:: Information provided

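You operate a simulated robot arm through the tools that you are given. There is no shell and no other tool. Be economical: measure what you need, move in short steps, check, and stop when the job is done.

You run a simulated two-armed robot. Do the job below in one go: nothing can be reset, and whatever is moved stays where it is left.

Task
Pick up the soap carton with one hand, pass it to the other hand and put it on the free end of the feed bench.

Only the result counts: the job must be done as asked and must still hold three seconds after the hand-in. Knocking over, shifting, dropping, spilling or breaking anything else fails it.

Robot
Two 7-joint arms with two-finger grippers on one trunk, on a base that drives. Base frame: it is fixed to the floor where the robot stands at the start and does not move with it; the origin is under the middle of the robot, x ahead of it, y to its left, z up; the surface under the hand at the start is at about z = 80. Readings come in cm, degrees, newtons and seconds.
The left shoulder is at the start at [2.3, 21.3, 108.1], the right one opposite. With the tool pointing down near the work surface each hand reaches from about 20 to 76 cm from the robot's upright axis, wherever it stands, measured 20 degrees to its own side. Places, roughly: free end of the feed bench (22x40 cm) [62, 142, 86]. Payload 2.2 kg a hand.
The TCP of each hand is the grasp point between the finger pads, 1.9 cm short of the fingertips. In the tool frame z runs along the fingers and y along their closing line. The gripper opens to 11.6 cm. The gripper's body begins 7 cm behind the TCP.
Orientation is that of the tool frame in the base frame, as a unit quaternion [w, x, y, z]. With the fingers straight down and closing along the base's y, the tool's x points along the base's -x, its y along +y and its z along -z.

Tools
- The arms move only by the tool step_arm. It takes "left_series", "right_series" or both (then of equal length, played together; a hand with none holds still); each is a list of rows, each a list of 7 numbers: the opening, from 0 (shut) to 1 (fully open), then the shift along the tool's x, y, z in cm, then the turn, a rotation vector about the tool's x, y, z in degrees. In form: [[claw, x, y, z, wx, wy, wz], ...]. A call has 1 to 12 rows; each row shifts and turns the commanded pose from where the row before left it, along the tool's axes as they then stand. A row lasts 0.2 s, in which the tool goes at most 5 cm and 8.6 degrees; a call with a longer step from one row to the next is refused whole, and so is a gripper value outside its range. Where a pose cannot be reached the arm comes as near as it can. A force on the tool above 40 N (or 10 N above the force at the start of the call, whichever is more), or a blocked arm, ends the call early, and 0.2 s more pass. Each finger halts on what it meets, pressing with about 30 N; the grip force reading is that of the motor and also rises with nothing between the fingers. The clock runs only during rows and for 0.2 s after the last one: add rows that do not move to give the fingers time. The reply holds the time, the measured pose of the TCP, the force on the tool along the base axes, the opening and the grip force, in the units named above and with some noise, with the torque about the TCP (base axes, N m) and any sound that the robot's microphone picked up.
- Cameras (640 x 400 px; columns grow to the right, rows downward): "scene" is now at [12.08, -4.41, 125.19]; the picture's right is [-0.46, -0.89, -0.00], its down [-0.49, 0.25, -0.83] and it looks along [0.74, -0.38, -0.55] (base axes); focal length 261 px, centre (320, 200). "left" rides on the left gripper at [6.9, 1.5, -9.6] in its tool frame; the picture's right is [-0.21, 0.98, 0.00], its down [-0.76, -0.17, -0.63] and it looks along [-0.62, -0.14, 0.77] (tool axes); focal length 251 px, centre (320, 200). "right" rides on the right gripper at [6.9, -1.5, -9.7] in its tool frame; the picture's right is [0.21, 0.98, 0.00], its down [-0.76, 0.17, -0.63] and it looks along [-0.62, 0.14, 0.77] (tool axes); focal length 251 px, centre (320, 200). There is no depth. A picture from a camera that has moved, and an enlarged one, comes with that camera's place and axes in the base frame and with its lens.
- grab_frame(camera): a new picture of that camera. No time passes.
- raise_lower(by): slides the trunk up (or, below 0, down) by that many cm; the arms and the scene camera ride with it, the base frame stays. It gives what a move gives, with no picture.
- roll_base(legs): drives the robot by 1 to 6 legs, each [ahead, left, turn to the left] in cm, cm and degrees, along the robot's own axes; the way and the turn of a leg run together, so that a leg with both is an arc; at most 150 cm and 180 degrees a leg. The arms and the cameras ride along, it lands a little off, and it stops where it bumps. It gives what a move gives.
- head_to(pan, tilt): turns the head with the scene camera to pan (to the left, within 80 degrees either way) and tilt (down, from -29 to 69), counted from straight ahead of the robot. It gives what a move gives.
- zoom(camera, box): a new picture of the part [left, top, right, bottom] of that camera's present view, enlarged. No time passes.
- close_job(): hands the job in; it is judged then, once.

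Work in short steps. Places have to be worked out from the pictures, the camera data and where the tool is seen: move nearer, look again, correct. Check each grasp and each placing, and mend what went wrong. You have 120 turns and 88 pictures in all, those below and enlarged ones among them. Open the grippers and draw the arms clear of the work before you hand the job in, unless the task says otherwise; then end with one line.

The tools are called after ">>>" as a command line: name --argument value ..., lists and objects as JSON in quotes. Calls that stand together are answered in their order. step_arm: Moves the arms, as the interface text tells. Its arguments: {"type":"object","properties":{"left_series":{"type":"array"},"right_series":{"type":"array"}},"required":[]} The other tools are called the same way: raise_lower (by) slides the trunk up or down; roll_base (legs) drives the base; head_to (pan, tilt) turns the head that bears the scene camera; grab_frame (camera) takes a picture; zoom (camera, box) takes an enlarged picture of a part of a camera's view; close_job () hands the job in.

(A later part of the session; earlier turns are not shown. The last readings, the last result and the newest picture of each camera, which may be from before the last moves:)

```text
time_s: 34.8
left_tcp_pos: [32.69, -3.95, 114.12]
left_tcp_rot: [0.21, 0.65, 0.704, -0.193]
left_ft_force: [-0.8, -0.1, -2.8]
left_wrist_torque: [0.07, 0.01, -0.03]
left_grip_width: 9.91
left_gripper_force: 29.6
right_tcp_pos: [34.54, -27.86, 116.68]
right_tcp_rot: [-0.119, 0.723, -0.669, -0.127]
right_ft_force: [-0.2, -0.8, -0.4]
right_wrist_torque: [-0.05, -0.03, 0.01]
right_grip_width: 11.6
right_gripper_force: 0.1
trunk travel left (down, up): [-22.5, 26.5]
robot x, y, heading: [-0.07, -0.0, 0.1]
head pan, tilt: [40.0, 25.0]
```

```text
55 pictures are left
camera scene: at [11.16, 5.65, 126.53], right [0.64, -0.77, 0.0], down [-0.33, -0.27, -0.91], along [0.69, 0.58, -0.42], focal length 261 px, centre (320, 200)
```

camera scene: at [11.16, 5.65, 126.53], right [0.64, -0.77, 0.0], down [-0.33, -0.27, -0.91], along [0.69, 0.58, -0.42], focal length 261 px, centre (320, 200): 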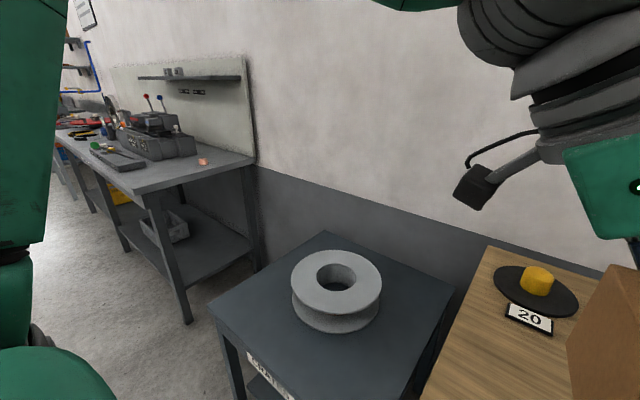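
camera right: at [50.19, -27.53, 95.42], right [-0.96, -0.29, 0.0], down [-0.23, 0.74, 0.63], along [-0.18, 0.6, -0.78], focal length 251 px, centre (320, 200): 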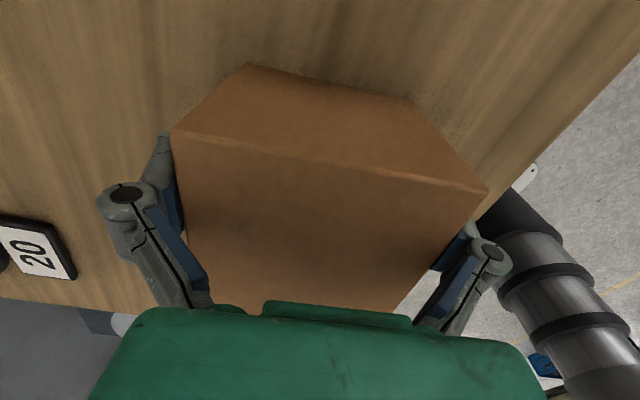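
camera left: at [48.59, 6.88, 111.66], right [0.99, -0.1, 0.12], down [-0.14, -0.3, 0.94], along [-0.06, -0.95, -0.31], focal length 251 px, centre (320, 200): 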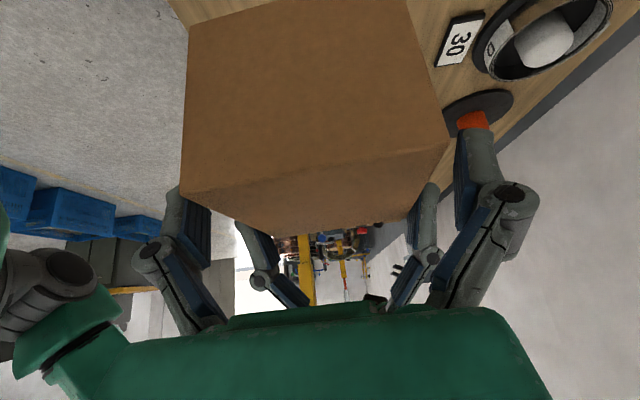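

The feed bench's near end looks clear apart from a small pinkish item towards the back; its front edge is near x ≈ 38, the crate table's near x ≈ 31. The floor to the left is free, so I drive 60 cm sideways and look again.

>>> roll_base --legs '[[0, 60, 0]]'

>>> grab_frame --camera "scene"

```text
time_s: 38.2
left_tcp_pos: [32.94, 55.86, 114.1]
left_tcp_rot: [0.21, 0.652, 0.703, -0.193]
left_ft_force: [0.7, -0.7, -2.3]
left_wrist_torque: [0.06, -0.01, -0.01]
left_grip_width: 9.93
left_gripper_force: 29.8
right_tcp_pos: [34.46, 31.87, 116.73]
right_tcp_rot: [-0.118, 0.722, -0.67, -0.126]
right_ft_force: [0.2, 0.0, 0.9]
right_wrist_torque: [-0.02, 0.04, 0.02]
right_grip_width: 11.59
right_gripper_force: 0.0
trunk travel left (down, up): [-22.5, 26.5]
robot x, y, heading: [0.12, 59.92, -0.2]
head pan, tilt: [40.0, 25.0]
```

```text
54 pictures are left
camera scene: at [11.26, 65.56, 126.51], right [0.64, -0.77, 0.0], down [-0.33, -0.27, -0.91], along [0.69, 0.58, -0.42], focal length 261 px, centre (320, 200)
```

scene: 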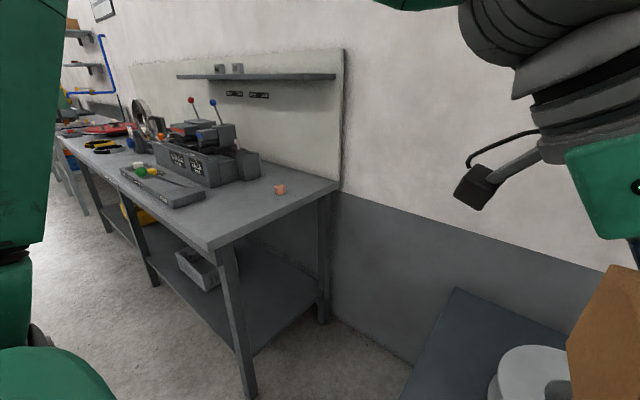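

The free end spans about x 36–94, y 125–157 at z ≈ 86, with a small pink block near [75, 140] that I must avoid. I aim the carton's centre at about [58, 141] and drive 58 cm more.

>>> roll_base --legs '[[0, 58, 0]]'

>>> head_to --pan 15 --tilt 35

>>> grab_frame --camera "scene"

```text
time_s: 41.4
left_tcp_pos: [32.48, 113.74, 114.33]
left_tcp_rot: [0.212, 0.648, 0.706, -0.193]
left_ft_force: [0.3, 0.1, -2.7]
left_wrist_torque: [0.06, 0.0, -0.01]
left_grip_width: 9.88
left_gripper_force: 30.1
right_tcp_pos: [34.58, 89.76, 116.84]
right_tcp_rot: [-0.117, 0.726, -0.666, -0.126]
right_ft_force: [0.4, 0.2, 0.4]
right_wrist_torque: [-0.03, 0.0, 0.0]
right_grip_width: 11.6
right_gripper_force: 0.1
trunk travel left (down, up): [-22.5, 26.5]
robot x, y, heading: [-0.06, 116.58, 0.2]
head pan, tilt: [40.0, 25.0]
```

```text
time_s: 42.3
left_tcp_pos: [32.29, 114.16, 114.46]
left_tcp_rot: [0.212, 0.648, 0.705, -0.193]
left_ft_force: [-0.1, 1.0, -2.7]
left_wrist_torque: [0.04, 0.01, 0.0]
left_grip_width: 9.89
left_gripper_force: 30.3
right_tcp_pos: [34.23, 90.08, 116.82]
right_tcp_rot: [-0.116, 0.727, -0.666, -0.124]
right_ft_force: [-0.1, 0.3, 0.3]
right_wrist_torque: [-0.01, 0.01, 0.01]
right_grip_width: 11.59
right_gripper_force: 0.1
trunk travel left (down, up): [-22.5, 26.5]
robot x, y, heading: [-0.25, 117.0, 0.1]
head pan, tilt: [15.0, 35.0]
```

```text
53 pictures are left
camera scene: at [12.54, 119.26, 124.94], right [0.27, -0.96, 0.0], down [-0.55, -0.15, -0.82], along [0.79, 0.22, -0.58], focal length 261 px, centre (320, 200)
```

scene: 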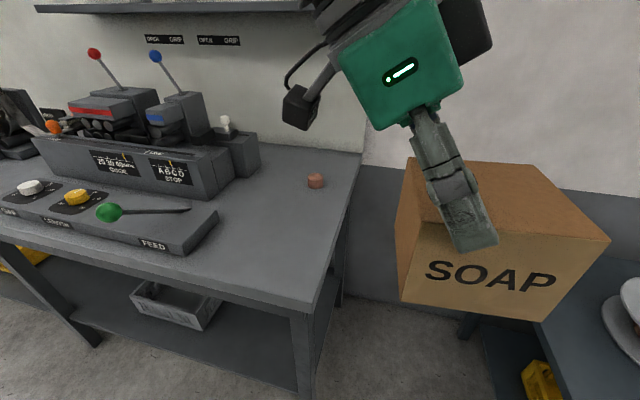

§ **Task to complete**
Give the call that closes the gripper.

::::

§ **Task to complete**
Display every line of the listing that contains the string "passes".

§ **Final result**
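- grab_frame(camera): a new picture of that camera. No time passes.
- zoom(camera, box): a new picture of the part [left, top, right, bottom] of that camera's present view, enlarged. No time passes.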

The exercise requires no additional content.